Para los habitantes de esta región, cultivadores de coca o de pancoger, esto significa dormir con alacranes en el cuarto. Pero, con todo, las acciones contra el Ejército son un precedente peligroso. No debe quedar la sensación equivocada de que los conceptos de autoridad se pueden relativizar cuando hay de por medio reclamos de las comunidades. El Estado está obligado a escuchar esas peticiones con sensibilidad social, pero nada justifica acciones de fuerza o intimidación que socavan el principio de respeto por las instituciones y sus representantes, como pilar fundamental del imperio de la ley.

Eso genera unos riesgos insospechados. Por fortuna, todo se resolvió pacíficamente gracias a la actitud serena y sensata de los militares, a la mediación de la Defensoría del Pueblo y a la reflexión de los líderes de esas comunidades, pero el antecedente debe ser rechazado. Es a todas luces equivocado pretender desconocer el mandato constitucional otorgado a la Fuerza Pública.
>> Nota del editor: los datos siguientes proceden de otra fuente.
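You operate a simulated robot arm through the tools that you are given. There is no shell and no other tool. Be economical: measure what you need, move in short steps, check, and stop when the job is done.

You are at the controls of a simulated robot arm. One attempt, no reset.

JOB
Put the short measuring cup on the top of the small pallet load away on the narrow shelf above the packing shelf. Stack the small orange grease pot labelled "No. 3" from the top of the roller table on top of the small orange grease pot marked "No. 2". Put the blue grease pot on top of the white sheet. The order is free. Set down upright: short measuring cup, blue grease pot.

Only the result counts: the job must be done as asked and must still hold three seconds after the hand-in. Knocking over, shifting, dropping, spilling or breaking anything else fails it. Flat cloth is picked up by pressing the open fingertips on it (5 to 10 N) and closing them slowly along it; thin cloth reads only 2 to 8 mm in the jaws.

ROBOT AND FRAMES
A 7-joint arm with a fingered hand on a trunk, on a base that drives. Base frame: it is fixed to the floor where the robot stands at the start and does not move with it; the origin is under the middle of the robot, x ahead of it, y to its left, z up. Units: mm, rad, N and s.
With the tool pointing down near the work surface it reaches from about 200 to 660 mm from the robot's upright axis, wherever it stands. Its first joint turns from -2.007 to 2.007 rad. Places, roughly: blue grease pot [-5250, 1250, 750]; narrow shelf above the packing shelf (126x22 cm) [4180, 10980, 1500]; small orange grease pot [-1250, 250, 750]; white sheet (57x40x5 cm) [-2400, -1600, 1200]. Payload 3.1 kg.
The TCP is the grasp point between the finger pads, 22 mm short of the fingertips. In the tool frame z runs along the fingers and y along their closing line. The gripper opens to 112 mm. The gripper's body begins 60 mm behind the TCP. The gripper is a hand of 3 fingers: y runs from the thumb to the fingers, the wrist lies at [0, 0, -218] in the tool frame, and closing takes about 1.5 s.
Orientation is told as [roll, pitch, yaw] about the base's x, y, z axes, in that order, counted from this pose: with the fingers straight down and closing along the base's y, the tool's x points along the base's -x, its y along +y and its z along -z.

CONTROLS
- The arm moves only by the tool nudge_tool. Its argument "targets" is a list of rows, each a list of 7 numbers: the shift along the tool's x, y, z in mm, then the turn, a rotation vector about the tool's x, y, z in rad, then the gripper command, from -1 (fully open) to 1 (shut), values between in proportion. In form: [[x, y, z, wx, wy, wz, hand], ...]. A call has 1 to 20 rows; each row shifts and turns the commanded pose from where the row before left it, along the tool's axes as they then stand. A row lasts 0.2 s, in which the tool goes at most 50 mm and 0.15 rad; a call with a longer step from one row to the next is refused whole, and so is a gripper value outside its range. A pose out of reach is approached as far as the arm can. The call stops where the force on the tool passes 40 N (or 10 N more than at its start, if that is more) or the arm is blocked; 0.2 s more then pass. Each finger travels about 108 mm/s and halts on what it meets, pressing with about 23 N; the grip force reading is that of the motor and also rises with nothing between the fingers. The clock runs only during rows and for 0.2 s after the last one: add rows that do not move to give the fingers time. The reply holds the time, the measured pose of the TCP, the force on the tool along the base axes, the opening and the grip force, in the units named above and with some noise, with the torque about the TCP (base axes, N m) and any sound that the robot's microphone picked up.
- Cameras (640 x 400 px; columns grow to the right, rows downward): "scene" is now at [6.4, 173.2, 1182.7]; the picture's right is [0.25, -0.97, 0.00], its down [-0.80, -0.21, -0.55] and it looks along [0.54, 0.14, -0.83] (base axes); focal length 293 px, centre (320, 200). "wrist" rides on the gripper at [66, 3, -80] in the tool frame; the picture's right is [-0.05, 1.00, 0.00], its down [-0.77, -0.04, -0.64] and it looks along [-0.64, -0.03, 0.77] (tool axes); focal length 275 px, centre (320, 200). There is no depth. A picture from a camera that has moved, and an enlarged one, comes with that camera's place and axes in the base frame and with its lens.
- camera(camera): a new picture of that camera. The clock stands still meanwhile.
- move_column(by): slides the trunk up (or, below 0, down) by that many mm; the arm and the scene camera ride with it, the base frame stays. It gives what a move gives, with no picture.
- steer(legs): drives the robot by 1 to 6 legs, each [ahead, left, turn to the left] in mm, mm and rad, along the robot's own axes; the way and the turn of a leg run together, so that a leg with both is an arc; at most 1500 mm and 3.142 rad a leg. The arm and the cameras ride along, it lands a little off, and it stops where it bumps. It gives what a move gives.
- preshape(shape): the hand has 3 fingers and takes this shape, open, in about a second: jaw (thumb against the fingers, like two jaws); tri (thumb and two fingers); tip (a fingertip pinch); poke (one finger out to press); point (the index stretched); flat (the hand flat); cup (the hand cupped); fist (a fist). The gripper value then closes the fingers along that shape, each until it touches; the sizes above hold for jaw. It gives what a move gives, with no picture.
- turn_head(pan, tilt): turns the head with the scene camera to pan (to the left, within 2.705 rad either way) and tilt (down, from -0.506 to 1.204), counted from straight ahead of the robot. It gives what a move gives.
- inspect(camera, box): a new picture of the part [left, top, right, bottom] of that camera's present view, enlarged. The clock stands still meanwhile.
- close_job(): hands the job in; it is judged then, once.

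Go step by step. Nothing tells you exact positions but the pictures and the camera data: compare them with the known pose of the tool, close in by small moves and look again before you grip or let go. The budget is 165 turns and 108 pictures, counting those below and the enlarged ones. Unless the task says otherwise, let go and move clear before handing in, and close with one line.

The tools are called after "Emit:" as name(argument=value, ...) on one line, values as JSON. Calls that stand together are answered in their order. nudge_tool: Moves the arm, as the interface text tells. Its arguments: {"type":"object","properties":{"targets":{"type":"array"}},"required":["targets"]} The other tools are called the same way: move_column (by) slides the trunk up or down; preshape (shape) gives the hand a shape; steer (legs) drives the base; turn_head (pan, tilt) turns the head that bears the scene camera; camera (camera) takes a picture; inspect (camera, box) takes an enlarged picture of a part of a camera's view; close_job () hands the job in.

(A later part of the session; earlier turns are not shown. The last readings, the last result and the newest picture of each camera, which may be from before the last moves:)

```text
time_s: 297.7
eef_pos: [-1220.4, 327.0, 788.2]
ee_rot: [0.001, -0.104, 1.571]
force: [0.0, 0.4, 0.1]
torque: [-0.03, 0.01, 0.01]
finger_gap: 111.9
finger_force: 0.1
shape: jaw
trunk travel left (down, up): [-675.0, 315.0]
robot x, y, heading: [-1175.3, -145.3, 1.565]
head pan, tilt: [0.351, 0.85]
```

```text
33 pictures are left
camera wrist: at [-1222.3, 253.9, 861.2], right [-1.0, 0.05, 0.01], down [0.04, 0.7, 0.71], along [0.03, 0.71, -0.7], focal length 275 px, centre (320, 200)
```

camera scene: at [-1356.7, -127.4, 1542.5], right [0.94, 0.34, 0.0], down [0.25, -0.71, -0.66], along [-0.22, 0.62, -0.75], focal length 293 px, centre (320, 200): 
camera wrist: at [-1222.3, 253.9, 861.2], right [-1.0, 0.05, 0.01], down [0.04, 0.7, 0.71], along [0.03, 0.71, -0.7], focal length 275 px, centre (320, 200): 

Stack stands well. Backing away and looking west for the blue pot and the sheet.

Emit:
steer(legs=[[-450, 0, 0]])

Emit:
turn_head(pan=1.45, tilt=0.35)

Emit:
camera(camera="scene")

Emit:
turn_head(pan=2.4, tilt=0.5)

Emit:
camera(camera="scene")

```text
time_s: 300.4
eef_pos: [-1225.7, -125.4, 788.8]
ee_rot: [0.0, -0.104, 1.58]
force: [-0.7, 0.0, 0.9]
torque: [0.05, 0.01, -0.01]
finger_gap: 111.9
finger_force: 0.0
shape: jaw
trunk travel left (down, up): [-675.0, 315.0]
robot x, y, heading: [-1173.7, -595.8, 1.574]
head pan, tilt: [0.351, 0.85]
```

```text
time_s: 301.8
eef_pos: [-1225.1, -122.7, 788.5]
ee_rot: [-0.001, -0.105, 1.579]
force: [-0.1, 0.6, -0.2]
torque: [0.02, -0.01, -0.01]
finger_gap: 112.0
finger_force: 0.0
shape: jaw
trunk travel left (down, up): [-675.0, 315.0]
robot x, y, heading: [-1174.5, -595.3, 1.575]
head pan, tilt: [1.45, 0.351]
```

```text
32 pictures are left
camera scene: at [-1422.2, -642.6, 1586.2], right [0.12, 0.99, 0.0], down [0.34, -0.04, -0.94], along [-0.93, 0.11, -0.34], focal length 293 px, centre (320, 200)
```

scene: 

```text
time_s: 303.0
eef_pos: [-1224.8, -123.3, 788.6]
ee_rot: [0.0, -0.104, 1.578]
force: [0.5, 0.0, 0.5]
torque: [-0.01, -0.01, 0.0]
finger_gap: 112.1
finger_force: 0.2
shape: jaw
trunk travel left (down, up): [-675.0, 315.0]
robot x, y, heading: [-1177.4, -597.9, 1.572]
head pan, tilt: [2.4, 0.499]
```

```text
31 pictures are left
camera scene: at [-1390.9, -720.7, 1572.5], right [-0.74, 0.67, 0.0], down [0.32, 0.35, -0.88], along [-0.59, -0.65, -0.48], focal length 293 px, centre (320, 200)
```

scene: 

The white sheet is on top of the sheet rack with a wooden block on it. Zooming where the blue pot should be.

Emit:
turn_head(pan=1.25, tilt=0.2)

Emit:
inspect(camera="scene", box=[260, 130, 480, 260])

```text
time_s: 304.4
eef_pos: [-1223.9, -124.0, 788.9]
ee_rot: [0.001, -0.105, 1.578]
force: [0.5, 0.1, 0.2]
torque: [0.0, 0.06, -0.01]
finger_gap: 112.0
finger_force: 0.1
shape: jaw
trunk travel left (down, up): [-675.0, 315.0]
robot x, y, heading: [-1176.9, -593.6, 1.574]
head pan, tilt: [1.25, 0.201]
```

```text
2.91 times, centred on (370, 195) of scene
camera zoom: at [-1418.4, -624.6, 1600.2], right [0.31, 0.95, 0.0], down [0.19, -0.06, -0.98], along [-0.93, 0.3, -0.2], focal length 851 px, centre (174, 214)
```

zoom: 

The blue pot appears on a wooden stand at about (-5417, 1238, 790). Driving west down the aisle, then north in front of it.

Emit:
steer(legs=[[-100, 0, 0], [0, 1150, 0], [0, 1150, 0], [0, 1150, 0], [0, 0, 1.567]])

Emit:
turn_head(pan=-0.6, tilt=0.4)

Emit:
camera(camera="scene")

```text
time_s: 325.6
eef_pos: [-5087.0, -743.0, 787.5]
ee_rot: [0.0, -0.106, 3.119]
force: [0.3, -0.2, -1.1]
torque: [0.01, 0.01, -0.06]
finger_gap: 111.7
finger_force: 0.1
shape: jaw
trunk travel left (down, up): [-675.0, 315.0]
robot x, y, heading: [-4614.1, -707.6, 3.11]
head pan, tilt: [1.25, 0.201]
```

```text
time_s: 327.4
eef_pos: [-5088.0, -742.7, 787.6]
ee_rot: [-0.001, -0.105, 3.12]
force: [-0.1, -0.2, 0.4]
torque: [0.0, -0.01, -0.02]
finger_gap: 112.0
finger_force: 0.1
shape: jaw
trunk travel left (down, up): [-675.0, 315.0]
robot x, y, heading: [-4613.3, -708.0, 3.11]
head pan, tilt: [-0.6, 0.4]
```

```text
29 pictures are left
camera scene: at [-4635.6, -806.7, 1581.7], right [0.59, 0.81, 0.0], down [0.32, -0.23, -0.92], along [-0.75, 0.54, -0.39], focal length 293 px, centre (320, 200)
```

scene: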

Ello, hay que ser claro también, no es contrario a la necesidad de buscar alternativas a la situación de los cultivadores de coca, muchos de los cuales, aunque están en una actividad ilegal que financia el crimen, manifiestan querer salir de ese círculo infernal. Aquí es evidente el desafío gubernamental de frenar a los capos del negocio dando opciones prontas a los campesinos. Pero mientras tanto, el Estado no puede ser vedado.